Israel, on Monday, lowered its estimates for the growth of the country’s gross domestic product (GDP), taking it down from 1.2 per cent to 0.7 per cent for the second quarter of the year, as a year of expenses from its deadly war on Gaza also continue to pressure the economy and its activity, Anadolu Agency reports.
In a statement, the state statistics bureau said GDP rose by annual 0.7 per cent this April-June, down from an initial 1.2 per cent as reported a month ago.
It added that private sector contracted by 2.7 per cent but was compensated by a sharp rise in government funding which reached 8.2 per cent.
Israel’s jobless rate remained tight at 2.6 per cent in August, the statement also said.

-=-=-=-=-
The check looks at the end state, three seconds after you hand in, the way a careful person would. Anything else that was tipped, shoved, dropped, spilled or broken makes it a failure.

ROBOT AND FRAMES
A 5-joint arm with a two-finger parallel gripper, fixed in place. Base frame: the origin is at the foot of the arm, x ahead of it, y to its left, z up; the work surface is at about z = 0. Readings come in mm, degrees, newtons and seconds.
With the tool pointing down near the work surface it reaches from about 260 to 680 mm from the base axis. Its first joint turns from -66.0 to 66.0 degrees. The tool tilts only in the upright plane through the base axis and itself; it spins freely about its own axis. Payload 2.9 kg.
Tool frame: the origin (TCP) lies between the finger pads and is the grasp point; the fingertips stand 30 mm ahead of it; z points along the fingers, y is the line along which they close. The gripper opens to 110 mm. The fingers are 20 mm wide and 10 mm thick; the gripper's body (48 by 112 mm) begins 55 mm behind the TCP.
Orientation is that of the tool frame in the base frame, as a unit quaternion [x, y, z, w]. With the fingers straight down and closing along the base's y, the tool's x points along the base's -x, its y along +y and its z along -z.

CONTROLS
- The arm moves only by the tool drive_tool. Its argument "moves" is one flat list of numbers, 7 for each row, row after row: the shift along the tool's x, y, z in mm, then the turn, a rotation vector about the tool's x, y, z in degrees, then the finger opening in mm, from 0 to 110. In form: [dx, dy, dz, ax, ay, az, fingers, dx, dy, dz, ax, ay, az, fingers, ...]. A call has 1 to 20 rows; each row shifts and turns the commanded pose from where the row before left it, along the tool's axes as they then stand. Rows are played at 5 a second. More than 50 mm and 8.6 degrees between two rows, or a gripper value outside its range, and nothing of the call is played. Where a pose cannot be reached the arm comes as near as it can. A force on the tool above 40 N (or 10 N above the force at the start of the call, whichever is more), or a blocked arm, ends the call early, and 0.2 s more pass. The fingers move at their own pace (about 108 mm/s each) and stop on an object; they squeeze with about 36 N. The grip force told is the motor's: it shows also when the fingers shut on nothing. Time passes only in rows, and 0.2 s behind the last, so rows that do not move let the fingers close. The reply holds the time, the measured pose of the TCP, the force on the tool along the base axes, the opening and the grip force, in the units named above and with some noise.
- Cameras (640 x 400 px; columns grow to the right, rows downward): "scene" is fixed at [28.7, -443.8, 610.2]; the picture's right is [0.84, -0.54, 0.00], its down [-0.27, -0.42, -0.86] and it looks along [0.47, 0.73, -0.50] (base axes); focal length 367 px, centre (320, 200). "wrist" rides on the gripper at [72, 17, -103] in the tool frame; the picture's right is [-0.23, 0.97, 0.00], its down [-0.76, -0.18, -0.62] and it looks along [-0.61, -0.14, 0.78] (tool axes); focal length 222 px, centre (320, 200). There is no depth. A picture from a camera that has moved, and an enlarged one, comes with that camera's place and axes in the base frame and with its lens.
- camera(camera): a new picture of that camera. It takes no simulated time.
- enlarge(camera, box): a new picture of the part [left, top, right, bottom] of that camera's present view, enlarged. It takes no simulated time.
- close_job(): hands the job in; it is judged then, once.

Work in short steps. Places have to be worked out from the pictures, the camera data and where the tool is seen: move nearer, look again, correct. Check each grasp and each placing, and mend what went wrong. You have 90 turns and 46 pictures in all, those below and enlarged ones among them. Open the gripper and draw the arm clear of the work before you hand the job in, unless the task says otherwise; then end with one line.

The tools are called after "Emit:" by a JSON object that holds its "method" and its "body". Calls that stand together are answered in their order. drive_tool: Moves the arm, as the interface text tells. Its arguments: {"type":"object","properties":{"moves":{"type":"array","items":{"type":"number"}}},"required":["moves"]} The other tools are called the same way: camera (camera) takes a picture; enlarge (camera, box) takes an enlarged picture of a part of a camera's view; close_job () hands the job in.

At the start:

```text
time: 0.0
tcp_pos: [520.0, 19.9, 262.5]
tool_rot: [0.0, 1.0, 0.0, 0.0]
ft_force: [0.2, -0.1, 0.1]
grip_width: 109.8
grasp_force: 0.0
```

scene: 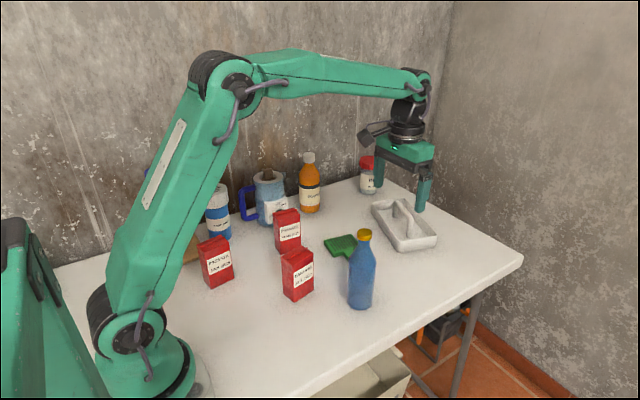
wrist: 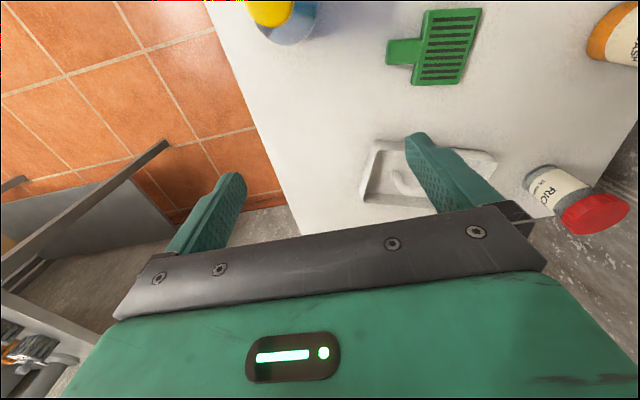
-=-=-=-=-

It noted that Israel’s goods and services exports (except for diamond exports) fell by an annual 8.4 per cent in the year’s second quarter, while imports (except for diamond and weapons imports) dropped 9.3 per cent.
Israel’s budget deficit continues to feel the impact of the country’s ongoing deadly offensive on the Gaza Strip, with the budget deficit growing gradually this year.
The budget deficit to the country’s GDP ratio was at minus 8.3 per cent in August, increasing from minus 7.6 per cent in June and minus 6.2 per cent in March and minus 4.1 per cent last December.
In August alone, the budget deficit was at 12.1 billion shekels ($3.22 billion).
Israel’s offensive on Gaza, which has continued since an attack by Hamas last October, has resulted in over 41,200 Palestinian deaths, mostly women and children, according to local health authorities.
Nearly a year of the deadly attacks, which government opponents charge are meant to ensure the political survival of Prime Minister, Benjamin Netanyahu, also require huge spending from the Israeli budget and have hit the country’s economy.